PFAS (per- and polyfluoroalkyl substances) are a group of human-made chemicals used for decades in numerous products including non-stick cookware, fast food wrappers, stain-resistant sprays, and certain types of firefighting foam.
"No one should ever be afraid to turn on their tap. Clean drinking water is a public health priority," said DNR Secretary-designee Preston Cole. "Water is life-giving. We have an opportunity with this initiative to take a large step forward in protecting our citizens and our natural resources from harmful contaminants."
A letter was sent Monday to 125 municipal wastewater treatment facilities. The DNR is requesting they sample discharges for PFAS. The DNR will use the data to gain a better understanding how and where contaminants are entering the air, land, and waters of the state before ending up in public and private drinking water.
Data from the sampling results will be used to help facilities to identify and implement a plan to reduce the amount of PFOA and PFOS entering their facility. The data will also be used to inform the DNR on any efforts to adopt surface water standards and groundwater standards for these two PFAS compounds.

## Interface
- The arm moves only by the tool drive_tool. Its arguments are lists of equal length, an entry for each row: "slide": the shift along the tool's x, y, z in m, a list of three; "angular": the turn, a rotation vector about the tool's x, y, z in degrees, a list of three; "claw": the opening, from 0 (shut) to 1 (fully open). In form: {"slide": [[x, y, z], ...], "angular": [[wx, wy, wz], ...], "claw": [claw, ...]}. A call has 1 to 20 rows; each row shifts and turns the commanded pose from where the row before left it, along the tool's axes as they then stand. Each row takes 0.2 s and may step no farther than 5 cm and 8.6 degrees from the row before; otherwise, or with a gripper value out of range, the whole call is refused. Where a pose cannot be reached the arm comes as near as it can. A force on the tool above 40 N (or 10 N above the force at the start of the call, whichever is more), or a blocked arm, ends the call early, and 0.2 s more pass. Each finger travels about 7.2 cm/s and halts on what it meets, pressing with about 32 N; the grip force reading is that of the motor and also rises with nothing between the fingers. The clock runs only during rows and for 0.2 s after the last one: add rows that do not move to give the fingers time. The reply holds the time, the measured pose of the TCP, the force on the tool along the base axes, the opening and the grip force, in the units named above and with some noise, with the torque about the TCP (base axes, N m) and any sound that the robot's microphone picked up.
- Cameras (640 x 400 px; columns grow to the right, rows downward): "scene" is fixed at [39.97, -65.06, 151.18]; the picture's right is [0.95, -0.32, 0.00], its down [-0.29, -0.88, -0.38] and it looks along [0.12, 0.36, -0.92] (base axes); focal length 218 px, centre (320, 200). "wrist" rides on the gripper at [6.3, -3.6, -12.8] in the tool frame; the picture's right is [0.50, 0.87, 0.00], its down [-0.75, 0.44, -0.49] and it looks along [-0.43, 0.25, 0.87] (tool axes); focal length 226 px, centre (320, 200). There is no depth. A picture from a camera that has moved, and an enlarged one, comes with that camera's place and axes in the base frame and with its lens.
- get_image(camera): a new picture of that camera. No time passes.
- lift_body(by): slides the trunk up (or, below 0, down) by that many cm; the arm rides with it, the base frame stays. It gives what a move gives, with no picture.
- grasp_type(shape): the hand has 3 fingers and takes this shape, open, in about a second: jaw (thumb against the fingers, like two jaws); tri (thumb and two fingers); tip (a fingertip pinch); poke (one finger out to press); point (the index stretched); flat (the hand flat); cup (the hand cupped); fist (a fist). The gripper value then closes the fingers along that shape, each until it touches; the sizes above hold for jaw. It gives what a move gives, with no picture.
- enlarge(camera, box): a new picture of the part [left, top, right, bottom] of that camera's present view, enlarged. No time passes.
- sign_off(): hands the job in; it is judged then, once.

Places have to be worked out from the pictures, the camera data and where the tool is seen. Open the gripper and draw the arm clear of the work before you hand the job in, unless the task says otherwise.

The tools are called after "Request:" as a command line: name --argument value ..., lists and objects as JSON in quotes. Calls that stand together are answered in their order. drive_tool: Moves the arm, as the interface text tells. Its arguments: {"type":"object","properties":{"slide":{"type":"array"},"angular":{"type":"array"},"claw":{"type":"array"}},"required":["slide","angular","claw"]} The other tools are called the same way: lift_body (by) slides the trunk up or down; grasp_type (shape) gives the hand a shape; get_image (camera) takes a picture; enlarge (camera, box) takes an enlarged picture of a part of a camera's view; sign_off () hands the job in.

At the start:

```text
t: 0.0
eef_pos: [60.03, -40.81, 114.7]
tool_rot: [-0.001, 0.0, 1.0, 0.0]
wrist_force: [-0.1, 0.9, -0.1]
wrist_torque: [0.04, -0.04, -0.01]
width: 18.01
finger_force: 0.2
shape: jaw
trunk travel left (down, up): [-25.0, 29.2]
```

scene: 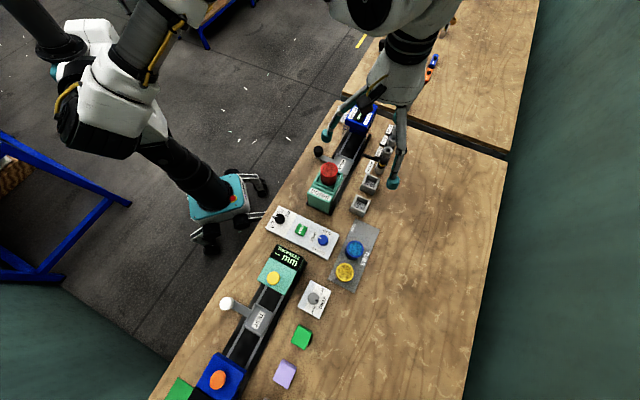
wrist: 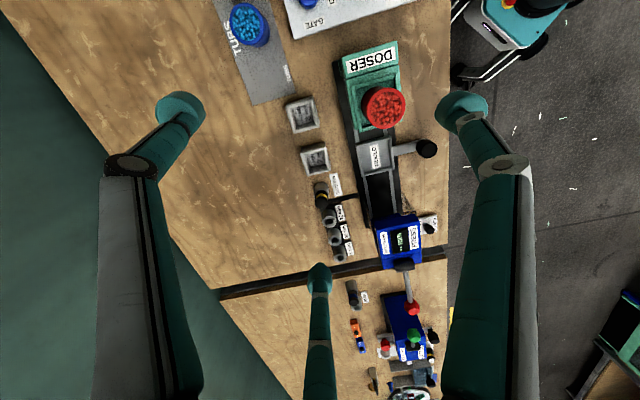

In addition to the sampling initiative, the DNR will invite the public to provide input.
The EPA currently does not have a federal drinking water standard for PFAS.
The state Department of Health Services recommends a cumulative groundwater enforcement standard of 20 nanograms per liter or parts per trillion. Those guidelines are comparable to other standards in New Hampshire, New Jersey, Vermont, and Minnesota.